Begin Reading text

Re: A noobs thoughts on RDs and RTs

From: Carlos G Mendioroz <tron_at_huapi.ba.ar>
Date: Tue, 10 Apr 2012 08:00:28 -0300

John,
there are some wordings that make me feel uneasy with your description.

Disclaimer: I'm very picky with words, and some (many!) get irritated
because of this, and treat the issue with disdain (usually comes wiht
the phrase "this is just semantics" or the like). Well, semantics is
all we have to convey meaning.

Please read inline:

John Neiberger @ 10/04/2012 01:20 -0300 dixit:
> This is sort of an addendum to the discussion a week or so ago about
> the difference between route targets and route descriptors. Now that
> I've had a chance to study them a bit more I thought I would check to
> see if my understanding is correct. As I mentioned in the other
> thread, I always like to approach learning and teaching from this
> standpoint: what problem are we trying to solve? We have two primary
> problems to solve, but it's easier to them once you've encountered
> them.
>
> I'll assume you have a basic understanding of VRFs. Let's assume you

It's great to have a small description just to make sure we do.
We can call it a "customer dedicated virtual router" ?

> have two customers assigned to two VRFs and they have overlapping IP
> address space, e.g. 10/8. You configure your VRFs and then (let's

Note that you are talking about VRFs like they span multiple places.
They do not. Would the phrase "you have two customer with two routers"
make sense ?

> pretend) you configure iBGP and somehow start passing routes around
> your core network.

One of the beauties of MPLS VPNs is that the core does not carry
customer routes, keep that in mind, they are just at the edge (PEs).

>When a remote iBGP peer receives a 10.0.0.0/8 route
> twice, what is it supposed to do with them? You know that they're from
> two different customers, but how is the router supposed to know that?
> That's where the Route Distinguisher comes in. It is a tag of sorts
> that you prepend to the routes from your VRFs so that receiving
> routers know that they're to be treated differently. They are, in
> fact, different routes.

Hmm, you start by saying "different customers" but RDs are not used to
get customers appart. In fact, they could have different RDs and belong
to the same customer.
And RDs are not tags. A tag is something you add to an object. The RD
prepended to an IPv4 route makes a new object alltogether: a VPNv4 route.

> Okay, the router has received them. Now what is it supposed to do with
> them? You may have the same two VRFs configured on this receiving
> router, but is the router just supposed to automatically put all
> routes with matching route descriptors into the same VRFs? Sure,

You don't have the same VRFs. Just because my brother's name is the
same as your brother, does not make him ralated in any way!!!

The VRF name has local significance, and it's an aid to understand
simple VPNs. And VRFs are local in all respects. If there's a relation
between two VRFs, that's because a design was made and different routers
are configured to make that happen.

End Reading text
Begin Dataset content

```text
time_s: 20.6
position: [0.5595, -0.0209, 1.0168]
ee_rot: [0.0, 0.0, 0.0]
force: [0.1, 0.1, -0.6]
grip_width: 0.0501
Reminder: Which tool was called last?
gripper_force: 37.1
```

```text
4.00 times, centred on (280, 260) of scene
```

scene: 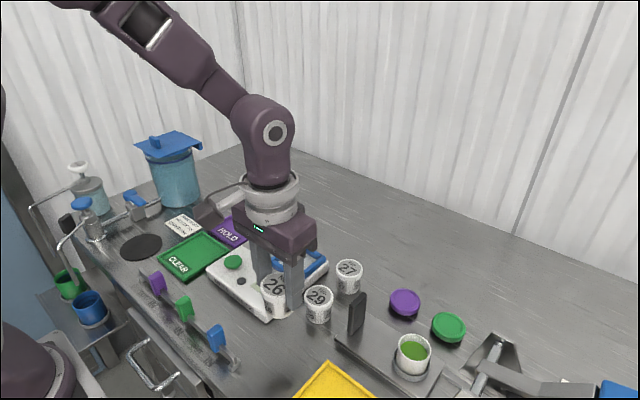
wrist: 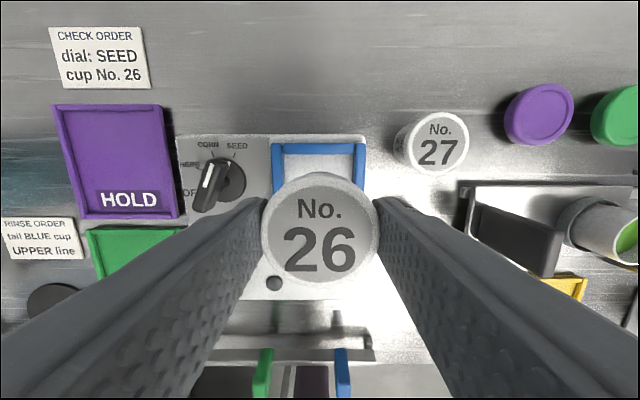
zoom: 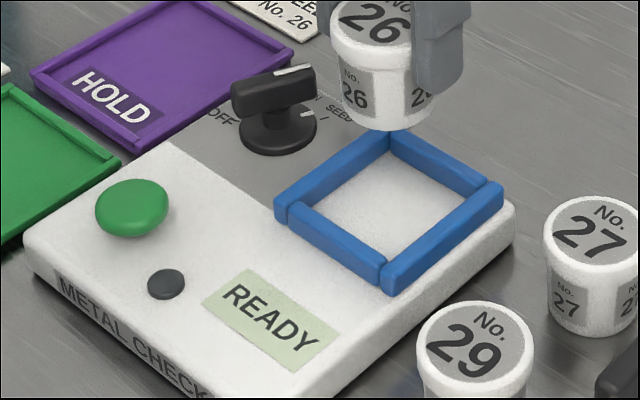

End Dataset content

Given request: Write out the reading text from "Disclaimer: I'm very" to "to convey meaning.", both included.

Exercise result:
Disclaimer: I'm very picky with words, and some (many!) get irritated
because of this, and treat the issue with disdain (usually comes wiht
the phrase "this is just semantics" or the like). Well, semantics is
all we have to convey meaning.